* [Exercise] Without the pictures, can you quote each line below exactly?

---------- Supplied data ----------

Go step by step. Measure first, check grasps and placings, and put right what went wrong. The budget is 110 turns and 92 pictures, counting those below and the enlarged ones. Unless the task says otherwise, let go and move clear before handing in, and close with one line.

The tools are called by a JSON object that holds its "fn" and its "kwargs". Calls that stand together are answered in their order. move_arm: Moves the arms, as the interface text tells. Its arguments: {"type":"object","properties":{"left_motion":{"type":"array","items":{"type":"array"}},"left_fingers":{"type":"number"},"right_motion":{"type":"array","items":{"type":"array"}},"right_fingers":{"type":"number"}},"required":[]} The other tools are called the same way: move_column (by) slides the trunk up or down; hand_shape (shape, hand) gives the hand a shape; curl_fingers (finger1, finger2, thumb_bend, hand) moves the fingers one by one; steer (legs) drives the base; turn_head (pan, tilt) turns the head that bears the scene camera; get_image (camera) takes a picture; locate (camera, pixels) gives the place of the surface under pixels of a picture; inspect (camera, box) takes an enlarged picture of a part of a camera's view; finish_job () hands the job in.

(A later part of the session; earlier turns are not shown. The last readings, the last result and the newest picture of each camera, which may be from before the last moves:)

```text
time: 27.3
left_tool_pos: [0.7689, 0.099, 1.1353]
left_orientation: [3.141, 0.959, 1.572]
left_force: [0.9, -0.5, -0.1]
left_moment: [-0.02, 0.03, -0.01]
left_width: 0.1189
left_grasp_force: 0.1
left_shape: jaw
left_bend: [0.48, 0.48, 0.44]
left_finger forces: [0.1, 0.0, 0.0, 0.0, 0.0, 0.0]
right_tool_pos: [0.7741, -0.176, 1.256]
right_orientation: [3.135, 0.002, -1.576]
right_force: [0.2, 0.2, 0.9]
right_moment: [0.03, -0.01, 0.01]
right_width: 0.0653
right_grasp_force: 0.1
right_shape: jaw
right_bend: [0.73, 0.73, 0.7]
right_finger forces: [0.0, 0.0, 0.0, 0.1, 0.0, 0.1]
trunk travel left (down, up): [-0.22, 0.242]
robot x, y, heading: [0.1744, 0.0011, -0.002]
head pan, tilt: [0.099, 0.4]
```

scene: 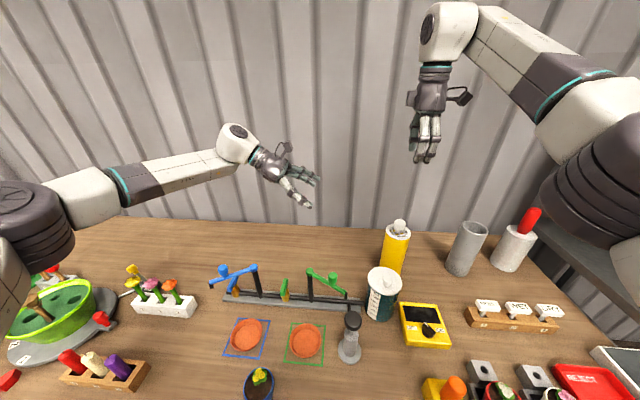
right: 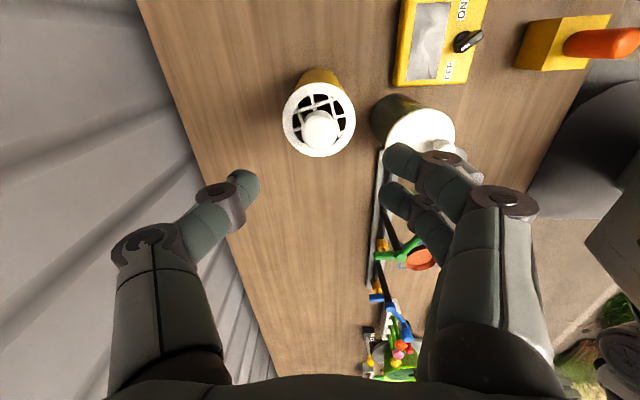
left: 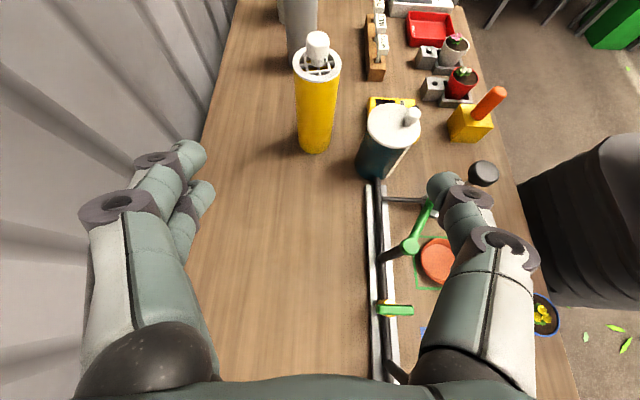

----------

* [Reply]
Go step by step. Measure first, check grasps and placings, and put right what went wrong. The budget is 110 turns and 92 pictures, counting those below and the enlarged ones. Unless the task says otherwise, let go and move clear before handing in, and close with one line.

The tools are called by a JSON object that holds its "fn" and its "kwargs". Calls that stand together are answered in their order. move_arm: Moves the arms, as the interface text tells. Its arguments: {"type":"object","properties":{"left_motion":{"type":"array","items":{"type":"array"}},"left_fingers":{"type":"number"},"right_motion":{"type":"array","items":{"type":"array"}},"right_fingers":{"type":"number"}},"required":[]} The other tools are called the same way: move_column (by) slides the trunk up or down; hand_shape (shape, hand) gives the hand a shape; curl_fingers (finger1, finger2, thumb_bend, hand) moves the fingers one by one; steer (legs) drives the base; turn_head (pan, tilt) turns the head that bears the scene camera; get_image (camera) takes a picture; locate (camera, pixels) gives the place of the surface under pixels of a picture; inspect (camera, box) takes an enlarged picture of a part of a camera's view; finish_job () hands the job in.

(A later part of the session; earlier turns are not shown. The last readings, the last result and the newest picture of each camera, which may be from before the last moves:)

```text
time: 27.3
left_tool_pos: [0.7689, 0.099, 1.1353]
left_orientation: [3.141, 0.959, 1.572]
left_force: [0.9, -0.5, -0.1]
left_moment: [-0.02, 0.03, -0.01]
left_width: 0.1189
left_grasp_force: 0.1
left_shape: jaw
left_bend: [0.48, 0.48, 0.44]
left_finger forces: [0.1, 0.0, 0.0, 0.0, 0.0, 0.0]
right_tool_pos: [0.7741, -0.176, 1.256]
right_orientation: [3.135, 0.002, -1.576]
right_force: [0.2, 0.2, 0.9]
right_moment: [0.03, -0.01, 0.01]
right_width: 0.0653
right_grasp_force: 0.1
right_shape: jaw
right_bend: [0.73, 0.73, 0.7]
right_finger forces: [0.0, 0.0, 0.0, 0.1, 0.0, 0.1]
trunk travel left (down, up): [-0.22, 0.242]
robot x, y, heading: [0.1744, 0.0011, -0.002]
head pan, tilt: [0.099, 0.4]
```

scene: 
right: 
left: 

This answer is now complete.